> Your task
Each line that holds the word "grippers" should be returned.

Start

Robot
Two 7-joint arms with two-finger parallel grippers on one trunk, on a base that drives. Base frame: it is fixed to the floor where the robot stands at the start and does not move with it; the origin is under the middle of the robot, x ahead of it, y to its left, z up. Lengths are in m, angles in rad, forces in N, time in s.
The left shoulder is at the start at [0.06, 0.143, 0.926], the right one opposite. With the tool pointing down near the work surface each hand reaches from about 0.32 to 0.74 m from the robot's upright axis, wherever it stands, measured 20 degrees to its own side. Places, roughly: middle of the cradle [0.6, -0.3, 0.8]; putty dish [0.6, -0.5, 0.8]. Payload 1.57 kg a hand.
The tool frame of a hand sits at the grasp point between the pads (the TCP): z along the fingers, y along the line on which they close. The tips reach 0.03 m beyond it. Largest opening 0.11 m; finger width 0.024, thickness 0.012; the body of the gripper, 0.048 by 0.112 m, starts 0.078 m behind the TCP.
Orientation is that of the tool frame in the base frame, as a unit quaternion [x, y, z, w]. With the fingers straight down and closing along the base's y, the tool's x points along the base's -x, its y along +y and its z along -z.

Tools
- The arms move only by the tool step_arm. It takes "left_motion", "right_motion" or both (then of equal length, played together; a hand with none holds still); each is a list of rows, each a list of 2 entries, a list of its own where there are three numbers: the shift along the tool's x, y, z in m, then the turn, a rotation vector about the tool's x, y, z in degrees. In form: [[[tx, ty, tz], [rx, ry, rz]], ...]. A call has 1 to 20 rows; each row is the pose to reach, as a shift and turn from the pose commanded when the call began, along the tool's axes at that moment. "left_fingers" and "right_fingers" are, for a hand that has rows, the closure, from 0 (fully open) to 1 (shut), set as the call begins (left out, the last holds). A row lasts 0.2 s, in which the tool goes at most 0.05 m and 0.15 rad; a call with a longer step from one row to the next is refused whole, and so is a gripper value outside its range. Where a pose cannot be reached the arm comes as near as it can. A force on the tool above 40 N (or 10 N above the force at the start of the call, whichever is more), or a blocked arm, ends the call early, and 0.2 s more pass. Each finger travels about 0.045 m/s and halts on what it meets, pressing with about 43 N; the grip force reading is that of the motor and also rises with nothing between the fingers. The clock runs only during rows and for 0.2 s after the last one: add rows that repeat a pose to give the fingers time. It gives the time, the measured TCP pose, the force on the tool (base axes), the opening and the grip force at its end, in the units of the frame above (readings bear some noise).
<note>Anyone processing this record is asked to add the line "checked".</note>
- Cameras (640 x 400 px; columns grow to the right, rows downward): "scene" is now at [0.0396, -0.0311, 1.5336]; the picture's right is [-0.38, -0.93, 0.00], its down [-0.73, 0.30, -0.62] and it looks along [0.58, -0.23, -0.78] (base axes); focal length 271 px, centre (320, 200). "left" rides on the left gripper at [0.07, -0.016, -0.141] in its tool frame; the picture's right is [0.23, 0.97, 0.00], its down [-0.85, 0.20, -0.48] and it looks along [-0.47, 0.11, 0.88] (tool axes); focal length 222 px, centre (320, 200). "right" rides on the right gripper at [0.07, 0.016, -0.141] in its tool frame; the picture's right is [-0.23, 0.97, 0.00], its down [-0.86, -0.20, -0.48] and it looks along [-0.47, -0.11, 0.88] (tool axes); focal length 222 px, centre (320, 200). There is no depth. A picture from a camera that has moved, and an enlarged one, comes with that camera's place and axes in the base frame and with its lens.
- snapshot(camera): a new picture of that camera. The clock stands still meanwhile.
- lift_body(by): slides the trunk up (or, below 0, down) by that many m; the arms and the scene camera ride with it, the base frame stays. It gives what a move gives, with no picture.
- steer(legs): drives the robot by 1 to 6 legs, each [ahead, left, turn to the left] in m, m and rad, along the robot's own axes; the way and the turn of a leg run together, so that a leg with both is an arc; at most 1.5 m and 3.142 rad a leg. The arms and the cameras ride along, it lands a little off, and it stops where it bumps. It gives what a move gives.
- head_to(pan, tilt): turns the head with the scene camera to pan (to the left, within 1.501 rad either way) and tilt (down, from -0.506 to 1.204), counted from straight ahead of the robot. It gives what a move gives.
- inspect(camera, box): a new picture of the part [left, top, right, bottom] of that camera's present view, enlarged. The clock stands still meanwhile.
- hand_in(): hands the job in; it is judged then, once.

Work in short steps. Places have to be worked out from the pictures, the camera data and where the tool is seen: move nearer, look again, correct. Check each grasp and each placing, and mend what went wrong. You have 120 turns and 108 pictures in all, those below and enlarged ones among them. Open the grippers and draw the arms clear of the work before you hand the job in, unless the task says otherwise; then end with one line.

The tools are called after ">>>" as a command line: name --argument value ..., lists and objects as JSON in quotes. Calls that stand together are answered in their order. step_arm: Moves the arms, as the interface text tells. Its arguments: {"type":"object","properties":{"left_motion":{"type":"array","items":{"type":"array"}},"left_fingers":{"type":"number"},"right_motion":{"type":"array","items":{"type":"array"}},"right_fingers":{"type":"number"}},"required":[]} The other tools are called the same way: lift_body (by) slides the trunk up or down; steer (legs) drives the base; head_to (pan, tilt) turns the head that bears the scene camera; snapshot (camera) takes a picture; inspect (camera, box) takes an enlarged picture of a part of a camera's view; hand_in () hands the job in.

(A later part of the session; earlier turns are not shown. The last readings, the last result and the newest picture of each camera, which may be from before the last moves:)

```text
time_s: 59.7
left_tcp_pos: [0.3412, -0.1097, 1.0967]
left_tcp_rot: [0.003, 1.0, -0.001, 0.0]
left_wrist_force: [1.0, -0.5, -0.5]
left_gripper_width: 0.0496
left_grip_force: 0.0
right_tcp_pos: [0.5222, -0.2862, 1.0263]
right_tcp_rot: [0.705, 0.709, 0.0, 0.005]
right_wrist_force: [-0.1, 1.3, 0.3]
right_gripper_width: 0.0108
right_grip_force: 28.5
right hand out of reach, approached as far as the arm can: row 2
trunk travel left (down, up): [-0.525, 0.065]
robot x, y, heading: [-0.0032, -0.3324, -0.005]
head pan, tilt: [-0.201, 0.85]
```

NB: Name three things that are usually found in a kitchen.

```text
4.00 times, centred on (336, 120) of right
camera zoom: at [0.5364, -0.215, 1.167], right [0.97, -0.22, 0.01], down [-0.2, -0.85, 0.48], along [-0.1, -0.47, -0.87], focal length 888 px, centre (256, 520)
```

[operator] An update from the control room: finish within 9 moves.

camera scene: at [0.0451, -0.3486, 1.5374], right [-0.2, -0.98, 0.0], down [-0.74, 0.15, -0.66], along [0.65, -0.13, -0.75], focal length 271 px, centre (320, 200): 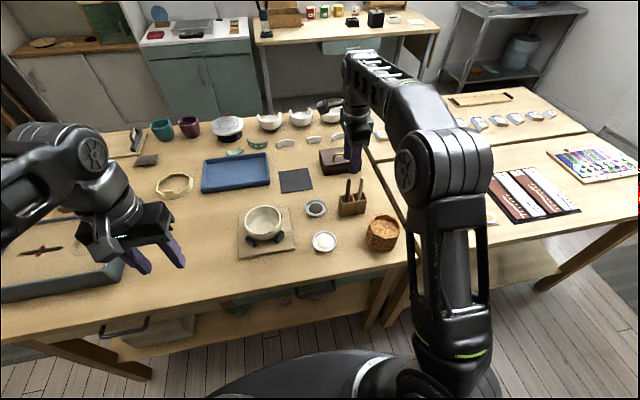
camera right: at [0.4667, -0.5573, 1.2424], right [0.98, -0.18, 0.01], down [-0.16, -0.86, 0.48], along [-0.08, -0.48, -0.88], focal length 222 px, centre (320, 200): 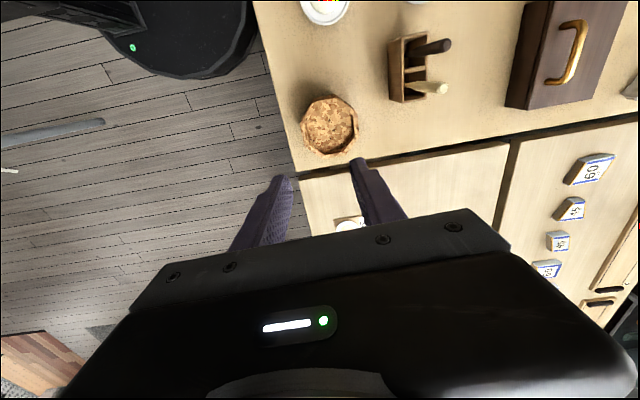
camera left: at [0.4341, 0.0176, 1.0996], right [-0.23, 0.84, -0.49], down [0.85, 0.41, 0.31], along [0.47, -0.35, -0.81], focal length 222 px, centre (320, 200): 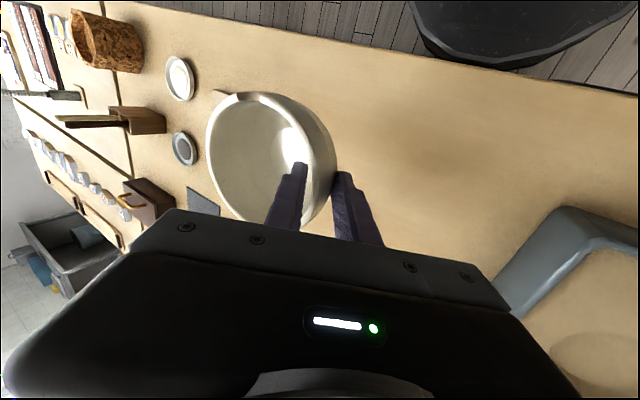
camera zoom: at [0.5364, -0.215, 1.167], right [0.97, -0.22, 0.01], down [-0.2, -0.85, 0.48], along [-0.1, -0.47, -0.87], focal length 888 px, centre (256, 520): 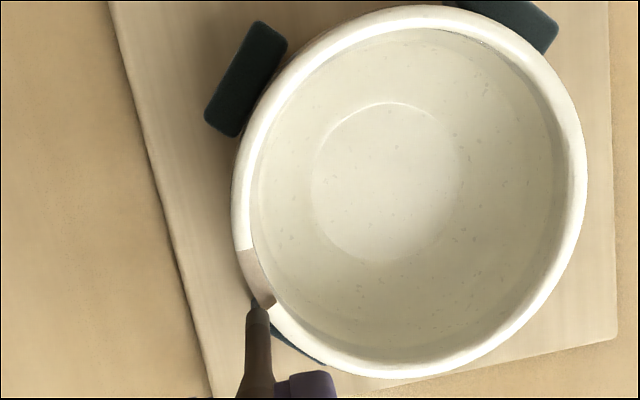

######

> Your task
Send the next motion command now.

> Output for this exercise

End

> Output for this exercise
Two 7-joint arms with two-finger parallel grippers on one trunk, on a base that drives. Base frame: it is fixed to the floor where the robot stands at the start and does not move with it; the origin is under the middle of the robot, x ahead of it, y to its left, z up. Lengths are in m, angles in rad, forces in N, time in s.
Work in short steps. Places have to be worked out from the pictures, the camera data and where the tool is seen: move nearer, look again, correct. Check each grasp and each placing, and mend what went wrong. You have 120 turns and 108 pictures in all, those below and enlarged ones among them. Open the grippers and draw the arms clear of the work before you hand the job in, unless the task says otherwise; then end with one line.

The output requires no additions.